Hogarth's observations as a satirist, and his skill as an artist saw him achieve fame during his lifetime, maintaining a clientele of powerful and wealthy patrons. Soon after his death, he was the subject of the first book devoted to a single British artist, Biographical Anecdotes of William Hogarth… published in 1781, and his works were much sought after by later collectors such as Sir John Soane, who acquired two major series, A Rake’s Progress in 1802 and Humours of an Election in 1823, as well as a volume of Hogarth’s collected engravings.

William Hogarth (1697-1764), A Harlot’s Progress, 2 (detail), 1732. Etching and engraving, 31.4 x 37.8. Andrew Edmunds, London

What caused his rise to fame?

Hogarth’s real success as a painter came with the creation of the first of his series: A Harlot’s Progress. In his book of Autobiographical Notes Hogarth describes with unusual candour how he had the idea for a series after becoming disillusioned with making a living from painting portrait groups. These ‘had some novelty [and] succeeded for a few years … but … that manner of Painting was not sufficiently paid to do everything my family required I therefore recommend[ed] those who come to me for them to other Painters and turn[ed] my thoughts to still a more new way of proceeding, viz. painting and Engraving modern moral Subject[s] a Field unbroke up in any Country of any age’. Hogarth’s narrative series, which he named are constructed like plays, each picture a different scene, telling a contemporary story of Hogarth’s invention, usually one with a moral message.  

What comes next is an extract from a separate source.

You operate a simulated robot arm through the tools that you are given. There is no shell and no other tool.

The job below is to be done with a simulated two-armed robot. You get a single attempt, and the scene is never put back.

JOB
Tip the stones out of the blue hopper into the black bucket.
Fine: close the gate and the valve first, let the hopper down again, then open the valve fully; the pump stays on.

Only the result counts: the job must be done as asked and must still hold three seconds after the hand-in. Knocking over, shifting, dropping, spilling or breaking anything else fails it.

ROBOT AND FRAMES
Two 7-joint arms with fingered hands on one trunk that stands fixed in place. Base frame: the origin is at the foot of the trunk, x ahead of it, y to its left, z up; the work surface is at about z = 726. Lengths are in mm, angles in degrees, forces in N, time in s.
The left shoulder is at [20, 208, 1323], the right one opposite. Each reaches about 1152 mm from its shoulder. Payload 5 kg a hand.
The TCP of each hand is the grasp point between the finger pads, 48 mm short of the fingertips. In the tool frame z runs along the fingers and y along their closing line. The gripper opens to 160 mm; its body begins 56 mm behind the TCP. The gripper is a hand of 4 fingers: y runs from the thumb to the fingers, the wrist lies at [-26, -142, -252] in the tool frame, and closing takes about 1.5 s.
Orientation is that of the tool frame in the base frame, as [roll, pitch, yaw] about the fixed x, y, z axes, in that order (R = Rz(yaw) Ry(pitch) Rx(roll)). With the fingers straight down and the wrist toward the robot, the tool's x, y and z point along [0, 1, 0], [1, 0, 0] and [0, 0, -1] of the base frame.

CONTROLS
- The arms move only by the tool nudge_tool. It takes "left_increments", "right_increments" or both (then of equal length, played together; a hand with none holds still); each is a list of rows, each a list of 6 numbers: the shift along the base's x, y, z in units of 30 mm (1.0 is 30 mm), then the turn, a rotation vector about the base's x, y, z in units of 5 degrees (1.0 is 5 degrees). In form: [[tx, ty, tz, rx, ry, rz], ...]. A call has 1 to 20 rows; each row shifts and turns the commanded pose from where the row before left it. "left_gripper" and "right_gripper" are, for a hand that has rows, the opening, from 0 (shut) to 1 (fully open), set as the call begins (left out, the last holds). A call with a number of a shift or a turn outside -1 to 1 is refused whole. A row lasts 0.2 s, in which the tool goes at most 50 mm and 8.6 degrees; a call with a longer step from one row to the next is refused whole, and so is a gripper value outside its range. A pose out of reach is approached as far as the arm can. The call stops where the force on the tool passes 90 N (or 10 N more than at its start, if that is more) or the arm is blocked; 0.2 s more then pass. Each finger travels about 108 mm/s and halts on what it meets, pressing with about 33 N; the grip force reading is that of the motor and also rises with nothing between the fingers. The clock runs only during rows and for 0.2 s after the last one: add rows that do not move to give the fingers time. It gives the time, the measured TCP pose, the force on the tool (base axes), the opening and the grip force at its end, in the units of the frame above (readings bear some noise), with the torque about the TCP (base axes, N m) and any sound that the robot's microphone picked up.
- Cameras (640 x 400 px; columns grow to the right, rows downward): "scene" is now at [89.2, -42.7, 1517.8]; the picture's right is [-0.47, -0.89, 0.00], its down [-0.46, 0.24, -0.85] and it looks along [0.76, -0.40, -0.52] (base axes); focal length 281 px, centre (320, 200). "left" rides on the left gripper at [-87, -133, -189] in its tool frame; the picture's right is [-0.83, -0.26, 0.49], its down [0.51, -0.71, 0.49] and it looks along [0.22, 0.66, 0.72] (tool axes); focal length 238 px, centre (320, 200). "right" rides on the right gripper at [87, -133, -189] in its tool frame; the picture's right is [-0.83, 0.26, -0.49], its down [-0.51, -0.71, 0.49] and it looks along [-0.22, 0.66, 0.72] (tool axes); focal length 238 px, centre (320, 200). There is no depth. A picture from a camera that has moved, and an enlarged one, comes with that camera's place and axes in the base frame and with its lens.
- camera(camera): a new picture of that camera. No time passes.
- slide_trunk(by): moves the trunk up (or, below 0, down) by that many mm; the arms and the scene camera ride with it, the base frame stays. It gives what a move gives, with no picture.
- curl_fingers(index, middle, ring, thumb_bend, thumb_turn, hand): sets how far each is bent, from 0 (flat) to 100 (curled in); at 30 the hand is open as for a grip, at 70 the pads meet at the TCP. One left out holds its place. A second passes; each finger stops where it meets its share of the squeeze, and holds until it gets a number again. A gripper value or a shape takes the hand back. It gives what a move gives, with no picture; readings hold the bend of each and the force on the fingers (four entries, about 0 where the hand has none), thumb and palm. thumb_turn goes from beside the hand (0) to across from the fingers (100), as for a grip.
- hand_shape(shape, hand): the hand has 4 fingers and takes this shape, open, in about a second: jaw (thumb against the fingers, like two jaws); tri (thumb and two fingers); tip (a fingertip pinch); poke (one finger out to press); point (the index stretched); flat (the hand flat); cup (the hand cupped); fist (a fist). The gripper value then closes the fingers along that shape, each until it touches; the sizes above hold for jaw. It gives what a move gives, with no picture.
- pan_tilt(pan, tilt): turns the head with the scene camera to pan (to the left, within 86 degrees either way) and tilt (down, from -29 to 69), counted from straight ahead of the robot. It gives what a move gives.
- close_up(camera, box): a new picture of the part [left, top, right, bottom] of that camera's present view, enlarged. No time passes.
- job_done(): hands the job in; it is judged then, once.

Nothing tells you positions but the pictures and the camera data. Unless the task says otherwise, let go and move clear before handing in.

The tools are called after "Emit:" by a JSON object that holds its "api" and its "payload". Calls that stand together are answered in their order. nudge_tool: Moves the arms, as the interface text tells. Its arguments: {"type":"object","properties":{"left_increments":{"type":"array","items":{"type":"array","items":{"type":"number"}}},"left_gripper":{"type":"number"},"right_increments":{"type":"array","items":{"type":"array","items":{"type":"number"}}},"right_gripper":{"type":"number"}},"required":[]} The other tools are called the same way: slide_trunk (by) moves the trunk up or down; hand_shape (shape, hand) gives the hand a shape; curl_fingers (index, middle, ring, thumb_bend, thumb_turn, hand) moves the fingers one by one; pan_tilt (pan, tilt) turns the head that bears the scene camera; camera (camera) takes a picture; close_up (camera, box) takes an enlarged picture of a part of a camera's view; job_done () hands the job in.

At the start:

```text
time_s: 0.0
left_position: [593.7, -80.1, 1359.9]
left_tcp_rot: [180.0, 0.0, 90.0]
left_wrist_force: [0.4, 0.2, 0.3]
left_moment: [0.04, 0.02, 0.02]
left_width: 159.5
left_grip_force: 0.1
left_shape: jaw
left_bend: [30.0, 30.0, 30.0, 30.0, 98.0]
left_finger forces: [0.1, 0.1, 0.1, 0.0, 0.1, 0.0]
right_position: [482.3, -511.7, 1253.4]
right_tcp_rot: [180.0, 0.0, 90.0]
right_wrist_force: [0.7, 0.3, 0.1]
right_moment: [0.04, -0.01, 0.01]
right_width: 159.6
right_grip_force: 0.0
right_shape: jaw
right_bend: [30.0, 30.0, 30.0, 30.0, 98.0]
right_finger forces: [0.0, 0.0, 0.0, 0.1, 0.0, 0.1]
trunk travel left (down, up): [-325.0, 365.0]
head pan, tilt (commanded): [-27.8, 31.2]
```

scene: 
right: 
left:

The idea for a pictorial sequence that depicted contemporary life (as opposed to scenes from history) came to Hogarth piecemeal, and began according to the chronicler George Vertue, with a painting of a soft pornographic kind, designed to appeal to a rakish clientele, that Hogarth showed in his studio. It was an oil sketch of a Harlot, that eventually became scene three in the series.  The prostitute in the picture was so alluring that Hogarth was encouraged to paint another to make a pair until, again according to Vertue ‘by his fruitful invention, … he made six’.

In A Harlot’s Progress, probably painted between 1729 and 1731, the protagonist is tempted into prostitution, spiralling into moral debauchery and eventually dying of siphyllis. At her wake, other prostitutes ply their wares with the other mourners, continuing the cycle of immorality and death. The series, quickly gained popularity and amplified Hogarth’s reputation. , was quickly followed by A Rake’s Progress (1734), in which the young Tom Rakewell squanders his inheritance on illicit pursuits, falling into ruin, and eventually madness, as a result.

Why did Hogarth produce series?

The series were a lucrative business for Hogarth. During this period paintings were often reproduced as engravings and then sold by public subscription through print sellers. Hogarth believed that he could cut out the middleman, the print sellers, to maximise profits by taking responsibility for engraving the prints himself as well as managing the subscription. The paintings, therefore, were in essence ‘adverts’ for the engraved series, a way to sell many more copies of a work.

This is exactly what he did with his first series A Harlot’s Progress which was finally issued in 1732 for one guinea payable in two instalments, half on subscription and half on receipt of prints. The antiquary and engraver George Vertue (1684–1756) noted that ‘daily Subscriptions came in, in fifty or a hundred pounds in a Week – there being no day but persons of fashion and Artists came to see these pictures’.

Hogarth seems to have made £1,200 from these subscriptions, which was a considerable amount in an era when a man could maintain the lifestyle of a gentleman bachelor on £500 a year.

The success of A Harlot’s Progress led Hogarth to plan a second series A Rake’s Progress, but he was so disturbed by pirate engravers stealing his designs that, with help from influential friends, he pushed an act to protect his copyright through Parliament in 1735 before releasing the prints the day after.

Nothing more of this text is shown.